Y de nuevo, terminó la función. El telón de terciopelo otoñal baja suavemente mientras las voces sobre el escenario se van diluyendo. El público, con sigilo y discreción abandona la sala hasta anegarla de silencio. Un ambiente fantasmagórico se adueña del recinto. La siguiente función está programada, siguiendo la tradición de las últimas décadas, para junio de 2025.

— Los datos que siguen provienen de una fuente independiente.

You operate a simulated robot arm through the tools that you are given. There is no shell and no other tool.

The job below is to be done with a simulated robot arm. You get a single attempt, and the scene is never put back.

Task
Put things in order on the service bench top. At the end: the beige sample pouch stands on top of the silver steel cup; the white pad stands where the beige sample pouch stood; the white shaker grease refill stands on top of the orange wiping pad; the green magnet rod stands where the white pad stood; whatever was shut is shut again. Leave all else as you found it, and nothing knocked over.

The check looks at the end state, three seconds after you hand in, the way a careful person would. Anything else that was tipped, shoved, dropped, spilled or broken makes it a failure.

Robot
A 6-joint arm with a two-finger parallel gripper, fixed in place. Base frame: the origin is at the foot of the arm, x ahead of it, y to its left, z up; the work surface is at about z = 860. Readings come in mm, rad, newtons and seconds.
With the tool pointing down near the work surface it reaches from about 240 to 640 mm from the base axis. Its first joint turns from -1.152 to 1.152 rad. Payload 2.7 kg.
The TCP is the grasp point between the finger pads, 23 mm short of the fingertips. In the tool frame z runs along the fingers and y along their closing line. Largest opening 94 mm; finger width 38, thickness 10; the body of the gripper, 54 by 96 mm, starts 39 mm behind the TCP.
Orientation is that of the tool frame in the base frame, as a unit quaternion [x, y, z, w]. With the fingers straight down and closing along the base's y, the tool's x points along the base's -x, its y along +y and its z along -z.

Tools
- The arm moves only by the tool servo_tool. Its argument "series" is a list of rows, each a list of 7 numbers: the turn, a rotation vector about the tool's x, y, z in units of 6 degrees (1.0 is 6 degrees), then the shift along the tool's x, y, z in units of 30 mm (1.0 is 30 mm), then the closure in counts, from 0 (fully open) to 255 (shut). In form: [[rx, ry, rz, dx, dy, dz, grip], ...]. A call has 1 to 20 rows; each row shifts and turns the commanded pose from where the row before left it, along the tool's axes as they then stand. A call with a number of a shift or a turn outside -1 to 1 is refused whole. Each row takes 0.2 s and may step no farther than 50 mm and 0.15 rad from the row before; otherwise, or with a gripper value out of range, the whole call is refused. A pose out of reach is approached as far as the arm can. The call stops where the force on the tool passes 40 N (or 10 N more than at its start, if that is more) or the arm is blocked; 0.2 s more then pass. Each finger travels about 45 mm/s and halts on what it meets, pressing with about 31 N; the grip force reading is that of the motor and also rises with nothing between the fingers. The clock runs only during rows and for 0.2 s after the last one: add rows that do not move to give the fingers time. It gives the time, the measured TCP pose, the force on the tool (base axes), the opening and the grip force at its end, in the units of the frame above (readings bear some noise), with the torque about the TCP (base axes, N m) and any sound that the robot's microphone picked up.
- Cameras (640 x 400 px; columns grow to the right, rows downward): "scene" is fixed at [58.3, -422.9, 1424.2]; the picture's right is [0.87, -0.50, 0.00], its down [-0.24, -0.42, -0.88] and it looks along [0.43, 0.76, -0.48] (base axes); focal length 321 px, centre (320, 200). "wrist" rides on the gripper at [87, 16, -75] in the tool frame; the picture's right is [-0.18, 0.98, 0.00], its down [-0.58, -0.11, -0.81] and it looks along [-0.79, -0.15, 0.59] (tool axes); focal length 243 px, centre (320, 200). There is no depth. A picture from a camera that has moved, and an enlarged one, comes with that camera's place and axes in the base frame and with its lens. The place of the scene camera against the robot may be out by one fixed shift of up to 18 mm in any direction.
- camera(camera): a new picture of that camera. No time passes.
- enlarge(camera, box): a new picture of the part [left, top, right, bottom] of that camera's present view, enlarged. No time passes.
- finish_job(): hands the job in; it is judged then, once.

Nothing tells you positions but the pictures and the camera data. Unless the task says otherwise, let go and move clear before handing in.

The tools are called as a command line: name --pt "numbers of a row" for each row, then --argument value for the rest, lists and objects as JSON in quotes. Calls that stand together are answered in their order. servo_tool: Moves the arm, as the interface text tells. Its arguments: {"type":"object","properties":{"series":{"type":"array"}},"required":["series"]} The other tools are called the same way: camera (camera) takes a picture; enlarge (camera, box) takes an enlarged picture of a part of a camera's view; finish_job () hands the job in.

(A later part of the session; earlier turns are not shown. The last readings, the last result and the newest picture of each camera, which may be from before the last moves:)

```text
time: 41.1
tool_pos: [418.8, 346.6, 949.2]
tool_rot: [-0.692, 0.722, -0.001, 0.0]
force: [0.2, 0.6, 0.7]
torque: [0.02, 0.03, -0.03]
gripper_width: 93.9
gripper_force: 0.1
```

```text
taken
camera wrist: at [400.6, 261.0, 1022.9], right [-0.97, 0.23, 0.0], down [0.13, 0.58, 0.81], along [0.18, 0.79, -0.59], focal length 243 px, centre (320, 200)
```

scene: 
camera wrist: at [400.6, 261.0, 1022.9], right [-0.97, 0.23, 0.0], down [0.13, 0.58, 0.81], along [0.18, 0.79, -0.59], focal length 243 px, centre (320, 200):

Tras el telón queda un pequeño elenco de personajes y el decorado de un pueblo. Calles con las puertas abiertas, repletas de corredurías de niñas y niños, con carreras de bicicletas de los primerizos adolescentes, y al atardecer, con cada banco ocupado, como por estatuas de mármol, de hombres y mujeres, de mirada perdida y bastón, que representan la última fiel memoria de estas calles del pueblo. En sus retinas quedan recuerdos de la obra con la fogosidad de las verbenas, las terrazas de la plaza llenas, las impulsivas e inacabables conversaciones sobre las viejas historias y los rumores incesantes que pueblan las esquinas. También, en la plácida cuna de la noche de verano, la cálida esperanza de la palabra al hablar sobre su futuro y el repentino ímpetu de querer cambiar las cosas.
Pero ahora de nuevo la sala queda vacía. El otoño con sus refrescantes vientos, nubes y aguaceros fulmina la programación. Ni los bramidos del ciervo, ni el rebrotar de las setas, ni el llegar de las grullas, ni los sagrados colores que se posan sobre las riberas salvará esta función. El pueblo y su pequeño elenco de personajes queda solo, encerrado en un teatro desamparado.
Aquel público, animado espectador, que participó incansable durante los tres meses de la función ha desaparecido. Como imitadores de golondrinas, vencejos, ruiseñores o abejarucos, han abandonado estos nidos en busca de un territorio mejor. En este caso tierras de humo, ruido y alquitrán. Donde de nuevo no habrá tiempo ni oportuno momento para pensar sobre aquel pueblo. Sobre aquel lugar lejano casi remoto en los calendarios. Y este mismo fenómeno ocurrirá en cientos y cientos de otros pequeños pueblos, que hoy parecen confundirse con teatros.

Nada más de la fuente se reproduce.